Monsieur Thomas,

          C’est au nom de tous les membres du Cercle théâtral de Fraire que je vous adresse ces quelques mots. Je dis "monsieur Thomas" et non pas "Adelin", car à ma connaissance rares sont ceux du groupe qui aient jamais utilisé votre prénom. Comme le maître d’école que vous avez été — à cette époque, personnage éminent du village —, vous êtes resté le maître des acteurs et bénévoles, leur père spirituel en quelque sorte, celui qui inspirait le respect.
          A quinze ans, dans ce village de Roly, vous êtes monté sur les planches dans la troupe de votre oncle, avant de reprendre les rênes de la troupe locale pour venir en aide aux prisonniers de guerre. En 1952, votre métier d’instituteur vous a amené à Fraire, et seulement deux ans plus tard vous n’avez pas hésité à reprendre les commandes de la troupe de la FNAPG, commandes que seule la maladie vous a fait abandonner il y a quelques années seulement.
          Au cours de ces cinquante années, vous avez dirigé la troupe de main de maître, vous avez aussi su mettre à l’honneur les prisonniers, en écrivant « Souvenirs de stalag » (qui a été rejoué vingt ans plus tard), et attirer vers le théâtre des jeunes que vous avez mis en scène à plusieurs reprises, notamment dans la pièce écrite par vous « A la librairie du village ».

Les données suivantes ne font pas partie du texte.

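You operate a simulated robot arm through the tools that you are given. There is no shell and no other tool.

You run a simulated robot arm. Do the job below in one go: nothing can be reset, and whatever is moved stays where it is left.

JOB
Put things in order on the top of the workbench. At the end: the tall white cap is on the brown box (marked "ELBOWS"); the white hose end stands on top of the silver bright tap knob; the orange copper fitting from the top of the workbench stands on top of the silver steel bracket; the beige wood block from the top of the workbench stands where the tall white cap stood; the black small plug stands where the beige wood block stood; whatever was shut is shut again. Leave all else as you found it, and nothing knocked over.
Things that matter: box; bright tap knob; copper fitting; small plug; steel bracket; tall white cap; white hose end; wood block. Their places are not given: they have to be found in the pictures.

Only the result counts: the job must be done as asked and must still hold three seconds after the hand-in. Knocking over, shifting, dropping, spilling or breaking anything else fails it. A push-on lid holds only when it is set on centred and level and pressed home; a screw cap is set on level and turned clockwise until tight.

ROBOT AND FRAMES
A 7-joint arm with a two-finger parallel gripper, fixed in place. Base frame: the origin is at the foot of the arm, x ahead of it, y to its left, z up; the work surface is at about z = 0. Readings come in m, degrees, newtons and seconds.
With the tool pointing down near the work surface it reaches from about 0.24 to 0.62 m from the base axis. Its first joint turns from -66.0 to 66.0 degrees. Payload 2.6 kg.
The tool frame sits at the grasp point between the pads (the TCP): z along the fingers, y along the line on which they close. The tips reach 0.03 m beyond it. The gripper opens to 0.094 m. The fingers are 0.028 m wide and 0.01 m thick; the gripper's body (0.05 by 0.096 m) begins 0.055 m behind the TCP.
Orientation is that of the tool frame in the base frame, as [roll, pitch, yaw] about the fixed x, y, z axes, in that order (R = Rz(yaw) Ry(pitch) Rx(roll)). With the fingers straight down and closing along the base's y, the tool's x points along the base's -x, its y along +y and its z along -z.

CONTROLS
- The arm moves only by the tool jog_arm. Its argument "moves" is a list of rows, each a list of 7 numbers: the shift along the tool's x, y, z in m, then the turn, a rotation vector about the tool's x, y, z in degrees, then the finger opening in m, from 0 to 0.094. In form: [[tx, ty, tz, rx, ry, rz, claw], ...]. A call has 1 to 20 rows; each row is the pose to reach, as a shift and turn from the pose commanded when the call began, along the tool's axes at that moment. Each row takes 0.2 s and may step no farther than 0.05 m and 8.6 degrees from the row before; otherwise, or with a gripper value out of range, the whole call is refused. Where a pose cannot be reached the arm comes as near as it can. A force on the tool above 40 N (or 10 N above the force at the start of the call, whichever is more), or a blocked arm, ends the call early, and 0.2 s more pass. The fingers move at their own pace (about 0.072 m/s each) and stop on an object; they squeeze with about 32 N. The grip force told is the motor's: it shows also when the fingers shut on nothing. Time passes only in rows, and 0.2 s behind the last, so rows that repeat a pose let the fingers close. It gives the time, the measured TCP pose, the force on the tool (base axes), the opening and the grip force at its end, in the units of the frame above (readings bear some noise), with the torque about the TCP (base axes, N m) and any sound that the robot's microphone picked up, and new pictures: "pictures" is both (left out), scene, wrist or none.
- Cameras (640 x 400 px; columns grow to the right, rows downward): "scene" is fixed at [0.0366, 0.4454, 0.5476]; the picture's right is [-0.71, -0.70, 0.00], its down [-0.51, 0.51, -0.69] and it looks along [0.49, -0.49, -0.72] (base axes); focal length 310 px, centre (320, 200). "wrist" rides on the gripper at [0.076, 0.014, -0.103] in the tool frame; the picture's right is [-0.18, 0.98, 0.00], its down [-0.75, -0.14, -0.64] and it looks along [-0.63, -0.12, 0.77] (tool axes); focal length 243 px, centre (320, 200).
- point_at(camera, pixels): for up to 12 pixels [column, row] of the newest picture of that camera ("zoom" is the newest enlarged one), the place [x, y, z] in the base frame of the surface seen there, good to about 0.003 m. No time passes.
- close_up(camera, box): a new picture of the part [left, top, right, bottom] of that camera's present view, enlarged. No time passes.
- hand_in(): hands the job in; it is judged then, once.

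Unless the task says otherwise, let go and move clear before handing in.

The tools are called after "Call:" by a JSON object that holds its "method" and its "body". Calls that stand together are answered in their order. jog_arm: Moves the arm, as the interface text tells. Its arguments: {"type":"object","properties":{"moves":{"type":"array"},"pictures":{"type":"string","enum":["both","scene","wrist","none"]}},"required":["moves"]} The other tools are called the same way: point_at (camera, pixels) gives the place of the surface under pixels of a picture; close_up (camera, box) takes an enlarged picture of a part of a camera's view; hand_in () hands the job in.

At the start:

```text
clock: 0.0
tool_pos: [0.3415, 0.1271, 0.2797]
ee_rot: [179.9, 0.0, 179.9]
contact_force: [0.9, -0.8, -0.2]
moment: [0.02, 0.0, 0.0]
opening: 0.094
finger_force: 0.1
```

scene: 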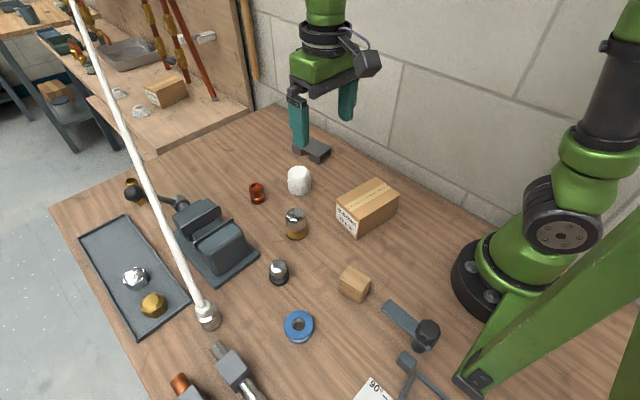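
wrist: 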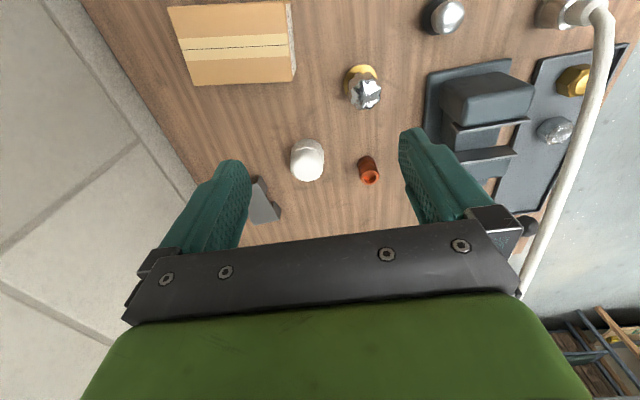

          Vous avez donc été à la fois auteur, régisseur, metteur en scène, et ce jusqu’au moment où la maladie a frappé. Depuis lors, votre célèbre pipe — que nous avons dû remplacer lorsqu’un acteur s’est malencontreusement assis dessus — et votre verre de trappiste ne font plus partie de notre paysage, mais chaque fois que nous jouons, chacun d’entre nous a une pensée émue pour vous.
          Vous voilà donc parti retrouver votre chère épouse, qui vous a tant manqué depuis vingt-deux ans, et nous parions que vous ne manquerez pas de rencontrer là-haut l’un ou l’autre cousin, l’une ou l’autre cousine Thomas, Mathot, comme c’était le cas ici. Evidemment, vous allez aussi croiser vos chers acteurs disparus : Firmin, Arthur, Albert… et tous les autres.
          Allez-vous rempiler là-haut et les mettre en scène ? Si c’est le cas, n’oubliez pas de râler sur Raymond, celui dont vous me parliez sans cesse, celui qui vous en a fait voir de toutes les couleurs aux répétitions et aux représentations — mon père évidemment.
          Voilà ce que je tenais à vous dire, et puisque vous venez d’interpréter votre dernière scène et que le rideau va tomber, je vous dis « merci Monsieur Thomas, nous ne vous oublierons pas ».


Texte prononcé par Christiane Laffineur à la messe de funérailles en l'église de Roly le 9 août 2008.